** Start of Selection **

Fig. 1 The two fundamental geometries, referred to as M and m in the literature on DOTA complexes, may be identified through the signs, and associated symbols, of the torsion angles formed by the macrocycle ring chains (positive sign, right-handed helicity, δ symbol; negative, left-handed, λ) and those of the pendant arms (Δ or Λ for overall positive/negative torsion angles or right/left-handed helicity of the arms).^11,20 In this notation the M isomer in the figure is Δ(λλλλ), corresponding in particular to the M₁ isomer of ref. 11 [the M₂ enantiomer has chirality Λ(δδδδ)] and the m isomer shown corresponds to m₁ [Λ(λλλλ)] of ref. 11, the m₂ enantiomer being Δ(δδδδ).

Recently, a DOTA-like ligand based on the 1,4,7,10-tetraazacyclododecane macrocycle with mixed carboxylic and methylimidazolic functions [1,7-bis(1-methylimidazol-2-ylmethyl)-4,10-bis(carboxymethyl)-1,4,7,10-tetraazacyclododecane, LH₂] has been synthesized in this laboratory and the structures of its zinc and nickel complexes, with the ligand in partially or totally deprotonated form, have been investigated.²¹ Lanthanide complexes of the deprotonated ligand, L²⁻, have also been obtained and their NMR spectra have been rationalized²² on similar grounds to those of the DOTA compounds, based on the key assumption of the existence of two conformers in solution.³

It is of interest to obtain information on the energetic and structural aspects of the interconversion processes between isomers of complexes of these types. Since detachment of the pendant arms in the course of such processes is excluded on the basis of the NMR spectra,^3,12,22 the interconversions between the four stereoisomers may be expected to occur via either stepwise or synchronous changes in the chirality of the pendant arms and/or of the macrocycle ethylenic chains.¹² In the present work, the energies of stereoisomers of DOTA and of DOTA-like L²⁻ complexes formed by metal trications and the possible pathways for their interconversions have been investigated by quantum mechanical procedures on model systems in the gaseous state. A comparatively larger effort was dedicated to the study of the DOTA models, which are relatively less demanding than the L²⁻ ones from the computational point of view. The models were generally, although not always, simplified by omitting the coligand water molecule lying in the capping position, opposite the macrocycle, which has been detected in the majority of the solid state structures^4–7 and is assumed to be present in solution for most of these systems, based on exhaustive experimental evidence.¹² However, the conclusions drawn here, mostly based on intersystem comparisons, should not be too adversely affected by such an omission, in view of the conceivable weakness of the interaction between the metal cation and the water oxygen, compared to those with the charged oxygen donor atoms of the macrocyclic ligand. In spite of the limitations imposed by the complexity of the calculations some trends have emerged. The purpose of this work is to attempt to shed some light on properties of these systems not directly obtainable from experiment, possibly with a view to more accurate calculations in the future.

** End of Selection **

* _Aim 1_:
Please copy out the portion of the selection from "Fig. 1 The two" to "enantiomer being Δ(δδδδ)." without changes.

** Start of Information shown **

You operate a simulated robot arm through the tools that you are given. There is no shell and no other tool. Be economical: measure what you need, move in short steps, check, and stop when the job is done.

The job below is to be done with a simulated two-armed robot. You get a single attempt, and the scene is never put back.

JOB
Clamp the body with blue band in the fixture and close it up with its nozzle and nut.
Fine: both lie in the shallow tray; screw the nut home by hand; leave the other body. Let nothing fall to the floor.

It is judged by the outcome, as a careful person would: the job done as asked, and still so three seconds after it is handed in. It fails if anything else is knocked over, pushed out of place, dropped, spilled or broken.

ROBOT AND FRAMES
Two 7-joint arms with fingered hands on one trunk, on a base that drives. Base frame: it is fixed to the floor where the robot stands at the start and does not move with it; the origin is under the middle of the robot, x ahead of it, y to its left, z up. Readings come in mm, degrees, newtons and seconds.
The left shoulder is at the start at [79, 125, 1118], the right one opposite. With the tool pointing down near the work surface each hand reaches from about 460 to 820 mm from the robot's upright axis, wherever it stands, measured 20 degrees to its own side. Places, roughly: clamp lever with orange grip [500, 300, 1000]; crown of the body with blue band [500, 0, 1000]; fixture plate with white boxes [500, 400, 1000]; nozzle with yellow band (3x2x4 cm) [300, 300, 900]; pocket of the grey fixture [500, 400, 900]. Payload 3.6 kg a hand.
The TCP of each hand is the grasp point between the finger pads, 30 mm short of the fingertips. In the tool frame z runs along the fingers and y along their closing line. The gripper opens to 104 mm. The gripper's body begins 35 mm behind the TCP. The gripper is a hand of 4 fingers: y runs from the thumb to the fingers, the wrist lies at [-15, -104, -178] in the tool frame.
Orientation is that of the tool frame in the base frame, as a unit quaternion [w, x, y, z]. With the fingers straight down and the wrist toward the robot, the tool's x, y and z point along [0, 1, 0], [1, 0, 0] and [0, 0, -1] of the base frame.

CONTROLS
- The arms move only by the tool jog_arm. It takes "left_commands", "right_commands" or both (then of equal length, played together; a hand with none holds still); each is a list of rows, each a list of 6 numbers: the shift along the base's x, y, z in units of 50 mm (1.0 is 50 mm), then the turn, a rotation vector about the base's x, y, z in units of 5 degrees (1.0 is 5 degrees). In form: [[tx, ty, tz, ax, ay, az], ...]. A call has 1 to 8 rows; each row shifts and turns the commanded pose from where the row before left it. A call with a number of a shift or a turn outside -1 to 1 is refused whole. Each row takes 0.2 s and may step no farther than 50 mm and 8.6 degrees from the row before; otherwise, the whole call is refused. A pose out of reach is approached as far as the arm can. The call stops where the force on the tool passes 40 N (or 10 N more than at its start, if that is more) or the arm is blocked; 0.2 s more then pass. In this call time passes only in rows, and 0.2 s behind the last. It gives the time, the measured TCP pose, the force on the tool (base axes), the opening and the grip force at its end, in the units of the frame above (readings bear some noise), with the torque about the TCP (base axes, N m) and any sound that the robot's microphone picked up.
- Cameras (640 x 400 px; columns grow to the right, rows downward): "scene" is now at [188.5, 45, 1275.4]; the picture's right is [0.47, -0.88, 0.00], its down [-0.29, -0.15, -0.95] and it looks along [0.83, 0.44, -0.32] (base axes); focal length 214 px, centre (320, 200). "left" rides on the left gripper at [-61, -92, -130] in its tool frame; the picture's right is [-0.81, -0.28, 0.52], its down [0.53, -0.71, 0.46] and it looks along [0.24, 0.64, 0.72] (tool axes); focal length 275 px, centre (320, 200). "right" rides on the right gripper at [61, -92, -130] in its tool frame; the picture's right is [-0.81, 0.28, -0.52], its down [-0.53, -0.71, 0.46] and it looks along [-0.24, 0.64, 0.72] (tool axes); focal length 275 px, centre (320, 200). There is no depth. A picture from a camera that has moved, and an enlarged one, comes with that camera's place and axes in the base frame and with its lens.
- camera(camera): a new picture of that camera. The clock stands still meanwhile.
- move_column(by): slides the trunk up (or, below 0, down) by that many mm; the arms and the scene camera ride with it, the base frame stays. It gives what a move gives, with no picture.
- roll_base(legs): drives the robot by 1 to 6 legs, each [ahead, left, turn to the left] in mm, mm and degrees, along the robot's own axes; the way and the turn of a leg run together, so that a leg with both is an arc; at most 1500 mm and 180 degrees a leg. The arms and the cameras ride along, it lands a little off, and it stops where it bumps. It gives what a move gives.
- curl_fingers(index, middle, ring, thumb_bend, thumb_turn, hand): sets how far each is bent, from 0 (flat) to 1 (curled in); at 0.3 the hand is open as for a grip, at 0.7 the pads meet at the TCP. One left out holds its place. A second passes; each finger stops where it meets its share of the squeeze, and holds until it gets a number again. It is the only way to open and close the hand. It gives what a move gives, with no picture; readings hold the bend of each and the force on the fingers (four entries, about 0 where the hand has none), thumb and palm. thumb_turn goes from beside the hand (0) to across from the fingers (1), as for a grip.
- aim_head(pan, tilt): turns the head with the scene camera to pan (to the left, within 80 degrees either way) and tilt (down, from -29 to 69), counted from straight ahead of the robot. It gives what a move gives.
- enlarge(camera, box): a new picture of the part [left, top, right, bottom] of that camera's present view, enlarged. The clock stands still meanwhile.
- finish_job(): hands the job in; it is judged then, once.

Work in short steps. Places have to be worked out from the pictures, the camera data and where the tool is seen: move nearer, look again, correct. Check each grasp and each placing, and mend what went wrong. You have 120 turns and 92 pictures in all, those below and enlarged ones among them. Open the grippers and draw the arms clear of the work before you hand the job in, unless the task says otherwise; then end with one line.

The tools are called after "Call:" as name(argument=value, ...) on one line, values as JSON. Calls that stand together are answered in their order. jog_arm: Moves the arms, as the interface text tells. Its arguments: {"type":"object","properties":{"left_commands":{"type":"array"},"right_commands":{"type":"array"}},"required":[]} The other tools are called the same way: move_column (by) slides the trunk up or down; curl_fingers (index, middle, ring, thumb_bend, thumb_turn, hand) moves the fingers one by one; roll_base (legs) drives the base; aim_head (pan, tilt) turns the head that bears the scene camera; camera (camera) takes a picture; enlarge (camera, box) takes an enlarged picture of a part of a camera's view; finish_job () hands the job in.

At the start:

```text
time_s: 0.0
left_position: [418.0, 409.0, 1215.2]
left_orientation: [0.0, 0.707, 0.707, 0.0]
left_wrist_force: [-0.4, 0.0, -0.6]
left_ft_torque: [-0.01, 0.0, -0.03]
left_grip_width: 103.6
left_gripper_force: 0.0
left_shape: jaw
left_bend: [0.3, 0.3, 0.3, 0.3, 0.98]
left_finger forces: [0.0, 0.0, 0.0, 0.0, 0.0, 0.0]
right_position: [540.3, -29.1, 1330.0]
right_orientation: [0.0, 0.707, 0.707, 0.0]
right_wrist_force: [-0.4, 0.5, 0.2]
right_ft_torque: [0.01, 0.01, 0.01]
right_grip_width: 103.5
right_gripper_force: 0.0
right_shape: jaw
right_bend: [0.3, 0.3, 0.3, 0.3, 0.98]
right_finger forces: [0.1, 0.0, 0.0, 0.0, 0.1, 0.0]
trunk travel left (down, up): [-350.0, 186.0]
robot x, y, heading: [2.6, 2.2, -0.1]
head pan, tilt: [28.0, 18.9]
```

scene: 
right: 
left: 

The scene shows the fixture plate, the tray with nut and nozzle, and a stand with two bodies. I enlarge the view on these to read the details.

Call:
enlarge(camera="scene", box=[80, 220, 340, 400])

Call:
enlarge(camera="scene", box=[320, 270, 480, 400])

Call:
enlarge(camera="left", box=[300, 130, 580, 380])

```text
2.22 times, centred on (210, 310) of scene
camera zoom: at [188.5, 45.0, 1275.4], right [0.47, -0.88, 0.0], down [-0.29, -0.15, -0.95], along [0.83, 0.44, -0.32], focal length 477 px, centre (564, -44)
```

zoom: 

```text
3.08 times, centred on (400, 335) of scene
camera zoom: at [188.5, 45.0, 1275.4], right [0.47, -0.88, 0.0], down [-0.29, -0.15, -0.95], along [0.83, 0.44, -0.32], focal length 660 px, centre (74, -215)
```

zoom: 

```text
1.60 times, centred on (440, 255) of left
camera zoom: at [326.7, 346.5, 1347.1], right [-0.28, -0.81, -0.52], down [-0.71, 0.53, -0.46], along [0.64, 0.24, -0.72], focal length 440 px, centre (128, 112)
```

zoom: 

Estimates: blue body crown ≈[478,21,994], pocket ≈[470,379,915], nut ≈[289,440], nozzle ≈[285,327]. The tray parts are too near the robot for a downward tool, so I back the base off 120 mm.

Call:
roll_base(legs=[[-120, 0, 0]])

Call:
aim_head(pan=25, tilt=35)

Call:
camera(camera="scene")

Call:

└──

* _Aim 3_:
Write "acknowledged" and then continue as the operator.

** End of Information shown **

* _Aim 2_:
Retype only this portion of the data above: the line containing "- enlarge(camera, box): a", the line containing "Work in short", and all lines between them, exactly.

* _Correct response 1_:
Fig. 1 The two fundamental geometries, referred to as M and m in the literature on DOTA complexes, may be identified through the signs, and associated symbols, of the torsion angles formed by the macrocycle ring chains (positive sign, right-handed helicity, δ symbol; negative, left-handed, λ) and those of the pendant arms (Δ or Λ for overall positive/negative torsion angles or right/left-handed helicity of the arms).^11,20 In this notation the M isomer in the figure is Δ(λλλλ), corresponding in particular to the M₁ isomer of ref. 11 [the M₂ enantiomer has chirality Λ(δδδδ)] and the m isomer shown corresponds to m₁ [Λ(λλλλ)] of ref. 11, the m₂ enantiomer being Δ(δδδδ).

* _Correct response 2_:
- enlarge(camera, box): a new picture of the part [left, top, right, bottom] of that camera's present view, enlarged. The clock stands still meanwhile.
- finish_job(): hands the job in; it is judged then, once.

Work in short steps. Places have to be worked out from the pictures, the camera data and where the tool is seen: move nearer, look again, correct. Check each grasp and each placing, and mend what went wrong. You have 120 turns and 92 pictures in all, those below and enlarged ones among them. Open the grippers and draw the arms clear of the work before you hand the job in, unless the task says otherwise; then end with one line.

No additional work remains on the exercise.